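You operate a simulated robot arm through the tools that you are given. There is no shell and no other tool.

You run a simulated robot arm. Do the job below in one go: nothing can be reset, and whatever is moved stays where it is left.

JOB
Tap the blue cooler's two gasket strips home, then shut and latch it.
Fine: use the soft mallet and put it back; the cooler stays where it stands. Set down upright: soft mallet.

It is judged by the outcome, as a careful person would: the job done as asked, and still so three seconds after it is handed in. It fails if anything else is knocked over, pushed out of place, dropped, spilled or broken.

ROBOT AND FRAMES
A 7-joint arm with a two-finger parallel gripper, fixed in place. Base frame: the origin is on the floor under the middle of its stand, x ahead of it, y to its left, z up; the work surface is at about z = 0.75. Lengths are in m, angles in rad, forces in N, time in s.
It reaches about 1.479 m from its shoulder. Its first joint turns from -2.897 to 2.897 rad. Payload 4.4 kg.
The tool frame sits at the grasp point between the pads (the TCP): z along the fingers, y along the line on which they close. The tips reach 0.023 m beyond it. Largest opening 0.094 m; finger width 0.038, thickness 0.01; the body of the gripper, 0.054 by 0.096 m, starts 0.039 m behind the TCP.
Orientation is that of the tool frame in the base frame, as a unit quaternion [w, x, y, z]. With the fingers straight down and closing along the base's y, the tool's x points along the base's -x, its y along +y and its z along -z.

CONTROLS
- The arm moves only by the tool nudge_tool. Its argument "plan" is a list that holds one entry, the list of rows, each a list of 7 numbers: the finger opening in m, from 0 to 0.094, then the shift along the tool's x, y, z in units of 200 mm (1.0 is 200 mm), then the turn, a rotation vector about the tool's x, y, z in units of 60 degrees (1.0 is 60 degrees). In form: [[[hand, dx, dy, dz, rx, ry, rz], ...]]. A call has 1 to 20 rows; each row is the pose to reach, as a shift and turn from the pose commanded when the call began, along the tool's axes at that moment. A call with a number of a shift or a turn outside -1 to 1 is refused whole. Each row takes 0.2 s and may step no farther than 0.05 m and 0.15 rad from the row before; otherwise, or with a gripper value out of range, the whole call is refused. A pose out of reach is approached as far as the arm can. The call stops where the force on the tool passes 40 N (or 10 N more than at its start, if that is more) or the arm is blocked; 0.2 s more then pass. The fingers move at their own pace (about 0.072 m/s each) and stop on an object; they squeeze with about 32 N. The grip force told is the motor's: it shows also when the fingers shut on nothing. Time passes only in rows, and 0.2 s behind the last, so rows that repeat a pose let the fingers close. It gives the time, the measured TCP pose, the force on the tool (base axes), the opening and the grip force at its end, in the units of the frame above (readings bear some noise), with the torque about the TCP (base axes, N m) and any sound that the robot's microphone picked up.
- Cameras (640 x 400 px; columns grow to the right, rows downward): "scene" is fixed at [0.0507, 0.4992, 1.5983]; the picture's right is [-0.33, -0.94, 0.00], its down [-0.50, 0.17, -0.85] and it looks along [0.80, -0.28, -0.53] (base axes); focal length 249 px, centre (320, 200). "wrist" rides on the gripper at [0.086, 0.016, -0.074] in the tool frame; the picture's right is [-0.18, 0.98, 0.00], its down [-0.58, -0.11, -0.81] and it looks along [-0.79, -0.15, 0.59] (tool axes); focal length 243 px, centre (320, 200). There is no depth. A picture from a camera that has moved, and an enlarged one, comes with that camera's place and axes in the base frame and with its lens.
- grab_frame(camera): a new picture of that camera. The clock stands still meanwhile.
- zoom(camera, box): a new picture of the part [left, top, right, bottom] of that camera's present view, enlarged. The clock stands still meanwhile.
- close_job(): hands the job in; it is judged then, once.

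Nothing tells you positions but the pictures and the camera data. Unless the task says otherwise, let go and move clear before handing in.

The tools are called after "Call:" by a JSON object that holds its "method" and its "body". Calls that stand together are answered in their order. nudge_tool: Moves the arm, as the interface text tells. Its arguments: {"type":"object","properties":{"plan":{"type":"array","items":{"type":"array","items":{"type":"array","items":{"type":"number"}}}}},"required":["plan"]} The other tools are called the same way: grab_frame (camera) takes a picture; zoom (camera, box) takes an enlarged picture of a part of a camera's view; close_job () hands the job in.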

* * * * * * *

### Request
Quote every line of the data, word for word.

### Written response
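You operate a simulated robot arm through the tools that you are given. There is no shell and no other tool.

You run a simulated robot arm. Do the job below in one go: nothing can be reset, and whatever is moved stays where it is left.

JOB
Tap the blue cooler's two gasket strips home, then shut and latch it.
Fine: use the soft mallet and put it back; the cooler stays where it stands. Set down upright: soft mallet.

It is judged by the outcome, as a careful person would: the job done as asked, and still so three seconds after it is handed in. It fails if anything else is knocked over, pushed out of place, dropped, spilled or broken.

ROBOT AND FRAMES
A 7-joint arm with a two-finger parallel gripper, fixed in place. Base frame: the origin is on the floor under the middle of its stand, x ahead of it, y to its left, z up; the work surface is at about z = 0.75. Lengths are in m, angles in rad, forces in N, time in s.
It reaches about 1.479 m from its shoulder. Its first joint turns from -2.897 to 2.897 rad. Payload 4.4 kg.
The tool frame sits at the grasp point between the pads (the TCP): z along the fingers, y along the line on which they close. The tips reach 0.023 m beyond it. Largest opening 0.094 m; finger width 0.038, thickness 0.01; the body of the gripper, 0.054 by 0.096 m, starts 0.039 m behind the TCP.
Orientation is that of the tool frame in the base frame, as a unit quaternion [w, x, y, z]. With the fingers straight down and closing along the base's y, the tool's x points along the base's -x, its y along +y and its z along -z.

CONTROLS
- The arm moves only by the tool nudge_tool. Its argument "plan" is a list that holds one entry, the list of rows, each a list of 7 numbers: the finger opening in m, from 0 to 0.094, then the shift along the tool's x, y, z in units of 200 mm (1.0 is 200 mm), then the turn, a rotation vector about the tool's x, y, z in units of 60 degrees (1.0 is 60 degrees). In form: [[[hand, dx, dy, dz, rx, ry, rz], ...]]. A call has 1 to 20 rows; each row is the pose to reach, as a shift and turn from the pose commanded when the call began, along the tool's axes at that moment. A call with a number of a shift or a turn outside -1 to 1 is refused whole. Each row takes 0.2 s and may step no farther than 0.05 m and 0.15 rad from the row before; otherwise, or with a gripper value out of range, the whole call is refused. A pose out of reach is approached as far as the arm can. The call stops where the force on the tool passes 40 N (or 10 N more than at its start, if that is more) or the arm is blocked; 0.2 s more then pass. The fingers move at their own pace (about 0.072 m/s each) and stop on an object; they squeeze with about 32 N. The grip force told is the motor's: it shows also when the fingers shut on nothing. Time passes only in rows, and 0.2 s behind the last, so rows that repeat a pose let the fingers close. It gives the time, the measured TCP pose, the force on the tool (base axes), the opening and the grip force at its end, in the units of the frame above (readings bear some noise), with the torque about the TCP (base axes, N m) and any sound that the robot's microphone picked up.
- Cameras (640 x 400 px; columns grow to the right, rows downward): "scene" is fixed at [0.0507, 0.4992, 1.5983]; the picture's right is [-0.33, -0.94, 0.00], its down [-0.50, 0.17, -0.85] and it looks along [0.80, -0.28, -0.53] (base axes); focal length 249 px, centre (320, 200). "wrist" rides on the gripper at [0.086, 0.016, -0.074] in the tool frame; the picture's right is [-0.18, 0.98, 0.00], its down [-0.58, -0.11, -0.81] and it looks along [-0.79, -0.15, 0.59] (tool axes); focal length 243 px, centre (320, 200). There is no depth. A picture from a camera that has moved, and an enlarged one, comes with that camera's place and axes in the base frame and with its lens.
- grab_frame(camera): a new picture of that camera. The clock stands still meanwhile.
- zoom(camera, box): a new picture of the part [left, top, right, bottom] of that camera's present view, enlarged. The clock stands still meanwhile.
- close_job(): hands the job in; it is judged then, once.

Nothing tells you positions but the pictures and the camera data. Unless the task says otherwise, let go and move clear before handing in.

The tools are called after "Call:" by a JSON object that holds its "method" and its "body". Calls that stand together are answered in their order. nudge_tool: Moves the arm, as the interface text tells. Its arguments: {"type":"object","properties":{"plan":{"type":"array","items":{"type":"array","items":{"type":"array","items":{"type":"number"}}}}},"required":["plan"]} The other tools are called the same way: grab_frame (camera) takes a picture; zoom (camera, box) takes an enlarged picture of a part of a camera's view; close_job () hands the job in.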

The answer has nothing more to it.